▶ [Problem]
Print again only this span: the line with "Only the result", the line with "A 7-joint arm", and all lines between them, exactly as given. Format the lines as a JSON array of strings and drop empty lines.

** Begin **

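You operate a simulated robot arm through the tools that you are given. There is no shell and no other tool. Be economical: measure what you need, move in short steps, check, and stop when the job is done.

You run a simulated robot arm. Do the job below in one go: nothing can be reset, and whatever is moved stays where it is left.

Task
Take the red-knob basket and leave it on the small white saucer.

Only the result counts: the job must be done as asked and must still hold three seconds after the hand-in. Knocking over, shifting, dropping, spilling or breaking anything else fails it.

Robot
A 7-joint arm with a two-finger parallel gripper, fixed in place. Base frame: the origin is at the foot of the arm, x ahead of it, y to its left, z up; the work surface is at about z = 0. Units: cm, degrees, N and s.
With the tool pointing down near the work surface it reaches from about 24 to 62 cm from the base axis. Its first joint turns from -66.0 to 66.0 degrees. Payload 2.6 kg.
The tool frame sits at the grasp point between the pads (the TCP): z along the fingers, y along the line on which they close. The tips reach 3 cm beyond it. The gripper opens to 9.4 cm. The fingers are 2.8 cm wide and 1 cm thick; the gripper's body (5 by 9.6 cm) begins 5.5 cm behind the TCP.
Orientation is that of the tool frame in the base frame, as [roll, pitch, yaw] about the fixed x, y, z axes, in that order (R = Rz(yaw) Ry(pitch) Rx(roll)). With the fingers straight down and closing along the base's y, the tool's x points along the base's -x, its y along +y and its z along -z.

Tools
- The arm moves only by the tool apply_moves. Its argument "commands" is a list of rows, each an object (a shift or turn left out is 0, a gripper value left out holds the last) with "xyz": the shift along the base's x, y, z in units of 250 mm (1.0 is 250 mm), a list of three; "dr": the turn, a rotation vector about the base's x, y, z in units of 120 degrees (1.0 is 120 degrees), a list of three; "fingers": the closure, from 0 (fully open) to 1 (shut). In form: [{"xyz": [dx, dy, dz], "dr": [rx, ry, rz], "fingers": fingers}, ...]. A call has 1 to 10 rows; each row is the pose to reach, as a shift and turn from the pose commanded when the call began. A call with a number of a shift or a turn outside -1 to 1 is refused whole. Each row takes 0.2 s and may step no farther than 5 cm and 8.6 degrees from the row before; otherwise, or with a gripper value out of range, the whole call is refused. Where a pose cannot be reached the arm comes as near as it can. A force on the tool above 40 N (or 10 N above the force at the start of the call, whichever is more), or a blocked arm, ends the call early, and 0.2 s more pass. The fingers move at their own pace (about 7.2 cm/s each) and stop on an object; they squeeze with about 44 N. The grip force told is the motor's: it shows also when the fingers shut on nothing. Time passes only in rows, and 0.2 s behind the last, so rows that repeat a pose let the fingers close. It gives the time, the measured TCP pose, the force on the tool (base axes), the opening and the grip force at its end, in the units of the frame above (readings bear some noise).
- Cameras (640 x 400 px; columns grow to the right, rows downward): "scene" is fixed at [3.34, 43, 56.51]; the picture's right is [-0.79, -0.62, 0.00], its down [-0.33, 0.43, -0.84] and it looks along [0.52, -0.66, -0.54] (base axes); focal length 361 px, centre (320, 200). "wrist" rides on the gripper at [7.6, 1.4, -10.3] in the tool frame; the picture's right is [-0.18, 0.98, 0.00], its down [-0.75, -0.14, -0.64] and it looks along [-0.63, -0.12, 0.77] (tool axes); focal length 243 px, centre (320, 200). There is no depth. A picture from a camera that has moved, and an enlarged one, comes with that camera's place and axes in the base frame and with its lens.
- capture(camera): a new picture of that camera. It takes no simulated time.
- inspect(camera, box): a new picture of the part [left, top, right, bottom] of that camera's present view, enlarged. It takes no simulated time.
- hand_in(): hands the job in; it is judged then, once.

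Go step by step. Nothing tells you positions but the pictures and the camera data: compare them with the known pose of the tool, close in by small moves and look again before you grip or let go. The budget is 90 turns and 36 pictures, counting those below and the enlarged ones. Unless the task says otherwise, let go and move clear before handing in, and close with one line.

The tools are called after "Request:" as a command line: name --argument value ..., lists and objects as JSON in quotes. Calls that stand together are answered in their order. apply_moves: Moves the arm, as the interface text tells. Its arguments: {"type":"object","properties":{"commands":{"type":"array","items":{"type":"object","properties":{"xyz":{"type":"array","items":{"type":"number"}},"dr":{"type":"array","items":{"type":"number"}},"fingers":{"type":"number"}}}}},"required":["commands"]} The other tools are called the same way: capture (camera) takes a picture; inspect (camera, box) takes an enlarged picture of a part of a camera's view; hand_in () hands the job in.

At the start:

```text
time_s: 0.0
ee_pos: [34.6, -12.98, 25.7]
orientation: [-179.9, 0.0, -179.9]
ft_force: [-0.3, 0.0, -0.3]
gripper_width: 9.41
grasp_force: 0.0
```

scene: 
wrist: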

** End **

▶ [Task solution]
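[
  "Only the result counts: the job must be done as asked and must still hold three seconds after the hand-in. Knocking over, shifting, dropping, spilling or breaking anything else fails it.",
  "Robot",
  "A 7-joint arm with a two-finger parallel gripper, fixed in place. Base frame: the origin is at the foot of the arm, x ahead of it, y to its left, z up; the work surface is at about z = 0. Units: cm, degrees, N and s."
]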